During the coronavirus pandemic, the Financial Industry Regulatory Authority Inc. implemented temporary rules that relieved member firms of the requirement to conduct onsite inspections of branch offices. The organization said the challenges posed by the outbreak made in-person examinations impractical.
The relief, which began in 2020, will expire in December. But many brokerages are continuing to operate remotely. The situation is spurring Finra to rethink supervision obligations.
“What I’d like to see happen here is that we would extend [the relief] into next year and that we would step back and look at that [supervision] rule holistically and think about whether it could use some updating to accommodate a thoughtful, risk-based approach to when in-person exams would be necessary,” Cook said during an appearance at the Securities Industry and Financial Markets Association online compliance conference.
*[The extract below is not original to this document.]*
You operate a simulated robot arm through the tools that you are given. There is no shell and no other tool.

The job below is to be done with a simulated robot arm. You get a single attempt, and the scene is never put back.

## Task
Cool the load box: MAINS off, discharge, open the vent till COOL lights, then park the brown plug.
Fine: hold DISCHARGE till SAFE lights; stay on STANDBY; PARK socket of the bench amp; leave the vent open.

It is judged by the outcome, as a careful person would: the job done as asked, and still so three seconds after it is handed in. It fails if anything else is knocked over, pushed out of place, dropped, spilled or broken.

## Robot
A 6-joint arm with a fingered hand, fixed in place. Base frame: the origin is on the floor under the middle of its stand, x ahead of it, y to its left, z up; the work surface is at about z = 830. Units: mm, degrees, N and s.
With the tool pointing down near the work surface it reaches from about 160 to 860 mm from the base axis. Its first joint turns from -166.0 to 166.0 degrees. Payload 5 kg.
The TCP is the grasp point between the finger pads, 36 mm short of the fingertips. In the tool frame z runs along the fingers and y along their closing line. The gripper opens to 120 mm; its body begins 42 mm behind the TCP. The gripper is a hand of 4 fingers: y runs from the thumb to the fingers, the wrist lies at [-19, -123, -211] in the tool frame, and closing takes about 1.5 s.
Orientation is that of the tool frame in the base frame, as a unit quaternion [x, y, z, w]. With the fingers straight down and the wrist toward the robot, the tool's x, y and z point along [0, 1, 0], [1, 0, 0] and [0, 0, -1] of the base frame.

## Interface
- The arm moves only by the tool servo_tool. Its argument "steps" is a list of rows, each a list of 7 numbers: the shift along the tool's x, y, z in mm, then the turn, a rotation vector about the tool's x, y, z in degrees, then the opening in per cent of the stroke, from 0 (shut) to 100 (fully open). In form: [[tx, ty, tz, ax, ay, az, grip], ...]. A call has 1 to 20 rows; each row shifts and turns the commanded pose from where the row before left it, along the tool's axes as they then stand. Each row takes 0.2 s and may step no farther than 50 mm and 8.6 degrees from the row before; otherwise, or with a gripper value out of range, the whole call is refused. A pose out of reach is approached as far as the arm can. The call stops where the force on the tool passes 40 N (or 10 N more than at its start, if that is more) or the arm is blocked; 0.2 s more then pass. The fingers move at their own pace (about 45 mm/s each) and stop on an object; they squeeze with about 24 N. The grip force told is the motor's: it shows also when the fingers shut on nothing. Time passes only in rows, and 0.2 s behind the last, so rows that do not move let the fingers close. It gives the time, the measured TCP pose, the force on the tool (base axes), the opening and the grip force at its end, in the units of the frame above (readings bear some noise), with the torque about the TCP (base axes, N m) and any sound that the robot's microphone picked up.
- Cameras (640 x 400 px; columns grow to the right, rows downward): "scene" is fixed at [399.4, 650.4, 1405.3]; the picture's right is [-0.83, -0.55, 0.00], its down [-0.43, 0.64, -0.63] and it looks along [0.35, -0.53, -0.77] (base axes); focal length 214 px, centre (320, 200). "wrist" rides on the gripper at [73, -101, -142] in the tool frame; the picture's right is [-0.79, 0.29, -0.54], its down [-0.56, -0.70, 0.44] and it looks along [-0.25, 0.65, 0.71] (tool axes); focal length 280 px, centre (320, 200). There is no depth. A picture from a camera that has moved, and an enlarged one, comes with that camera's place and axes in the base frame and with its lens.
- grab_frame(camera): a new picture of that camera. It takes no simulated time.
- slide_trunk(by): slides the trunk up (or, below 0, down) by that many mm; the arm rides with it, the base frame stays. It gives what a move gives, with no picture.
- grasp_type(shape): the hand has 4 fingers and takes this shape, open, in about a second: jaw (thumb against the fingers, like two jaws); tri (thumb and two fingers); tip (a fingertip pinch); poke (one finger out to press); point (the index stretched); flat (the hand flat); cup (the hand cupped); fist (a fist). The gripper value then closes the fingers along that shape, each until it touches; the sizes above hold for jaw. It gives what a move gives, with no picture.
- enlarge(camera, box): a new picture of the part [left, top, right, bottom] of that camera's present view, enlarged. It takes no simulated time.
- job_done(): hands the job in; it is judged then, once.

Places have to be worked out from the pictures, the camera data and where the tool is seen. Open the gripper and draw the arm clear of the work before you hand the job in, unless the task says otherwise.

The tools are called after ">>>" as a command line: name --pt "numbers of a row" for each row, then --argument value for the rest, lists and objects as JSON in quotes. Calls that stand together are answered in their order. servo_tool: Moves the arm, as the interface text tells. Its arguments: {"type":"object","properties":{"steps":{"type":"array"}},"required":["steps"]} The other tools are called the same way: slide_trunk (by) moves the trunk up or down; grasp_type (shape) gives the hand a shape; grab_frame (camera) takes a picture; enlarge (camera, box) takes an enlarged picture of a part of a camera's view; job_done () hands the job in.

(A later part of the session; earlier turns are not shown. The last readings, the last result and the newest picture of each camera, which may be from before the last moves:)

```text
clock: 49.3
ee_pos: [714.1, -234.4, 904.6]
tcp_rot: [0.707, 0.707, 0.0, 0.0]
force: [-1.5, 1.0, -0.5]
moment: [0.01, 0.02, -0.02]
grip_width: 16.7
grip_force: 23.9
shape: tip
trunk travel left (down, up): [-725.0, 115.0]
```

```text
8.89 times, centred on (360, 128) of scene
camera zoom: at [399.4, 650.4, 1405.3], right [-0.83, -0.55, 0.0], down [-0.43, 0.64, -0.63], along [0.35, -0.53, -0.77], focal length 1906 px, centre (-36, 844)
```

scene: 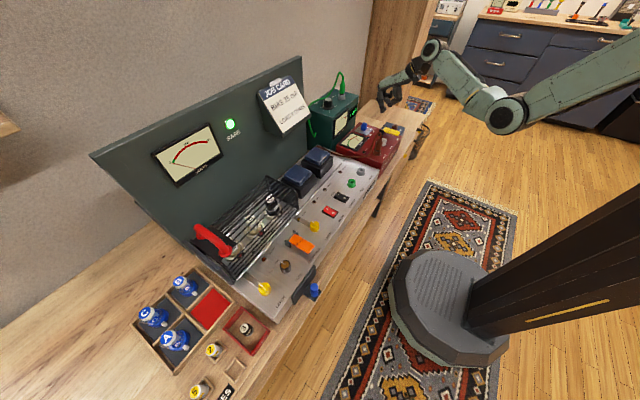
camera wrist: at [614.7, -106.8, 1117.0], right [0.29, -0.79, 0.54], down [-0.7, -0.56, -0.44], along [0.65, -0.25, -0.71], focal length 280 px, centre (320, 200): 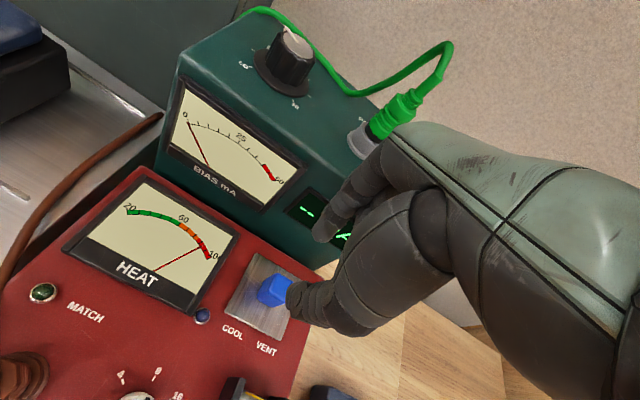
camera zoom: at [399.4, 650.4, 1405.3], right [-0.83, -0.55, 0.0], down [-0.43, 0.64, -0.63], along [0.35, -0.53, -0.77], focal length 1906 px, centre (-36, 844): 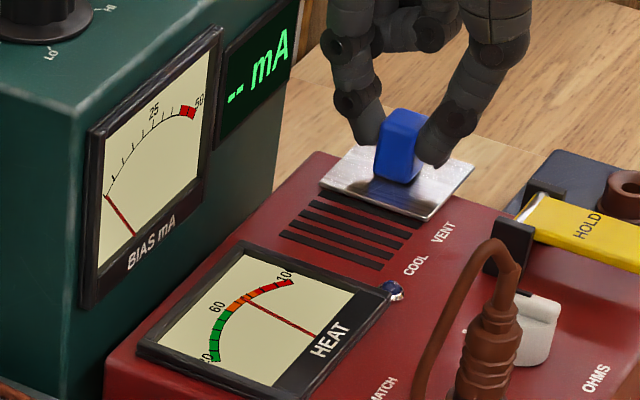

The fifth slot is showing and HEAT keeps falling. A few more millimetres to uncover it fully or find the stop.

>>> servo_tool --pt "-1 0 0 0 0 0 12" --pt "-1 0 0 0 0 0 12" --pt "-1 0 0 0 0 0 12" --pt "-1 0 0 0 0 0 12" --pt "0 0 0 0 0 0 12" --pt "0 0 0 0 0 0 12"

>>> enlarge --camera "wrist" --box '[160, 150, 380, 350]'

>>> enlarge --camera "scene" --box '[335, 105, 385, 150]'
Cook emphasized that he was expressing his own opinion and that Finra has “a lot of work to do with other stakeholders.” Finra rule changes must be approved by the Securities and Exchange Commission.
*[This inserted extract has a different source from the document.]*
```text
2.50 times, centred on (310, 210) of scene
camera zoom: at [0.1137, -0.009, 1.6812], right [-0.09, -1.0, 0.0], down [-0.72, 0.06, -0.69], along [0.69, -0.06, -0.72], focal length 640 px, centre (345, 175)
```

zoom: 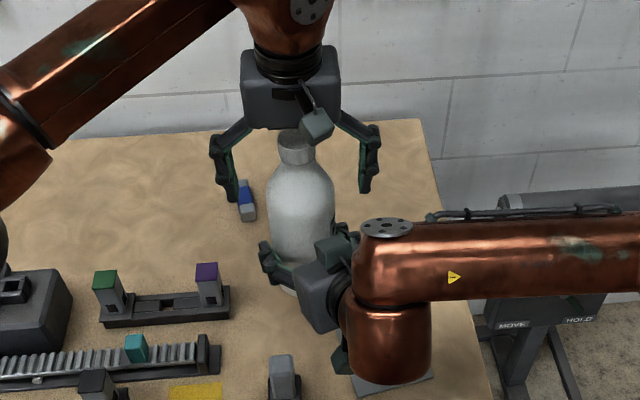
“We’re actively engaged in conversations with SEC staff to explore whether some type of extension of relief into 2022 would be appropriate,” Cook said.
The temporary suspension of in-person office inspections was originally due to end last March, but the brokerage industry pushed Finra for more time, and the rule was continued through the end of this year.
The prospect of a further extension gained enthusiastic support on Thursday from SIFMA, which is one of the largest trade associations representing the financial services industry.
“We stand ready to help with that,” Ira Hammerman, SIFMA executive vice president and general counsel, told Cook during his session at the online conference.
Cook didn’t provide a timeline for when an extension might be approved.
“We’re pushing forward with these conversations with all deliberate speed and hope to provide some clarity as soon as we can,” he said.
The pandemic has roiled the normal operations of most brokerages, which have adapted to a work-from-home environment that has affected how they deal with employees, customers and regulators. Finra solicited public comment earlier this year on whether it should consider rule changes based on lessons learned during the pandemic.
“We want to look at our rulebook and figure out: Does it make sense?” Cook said. “Are there regulations that really aren’t necessary anymore? And, on the other side, are there areas where further guidance or rules would be helpful to achieving our collective goal of making sure there’s really good supervision of activities going on wherever they’re happening?”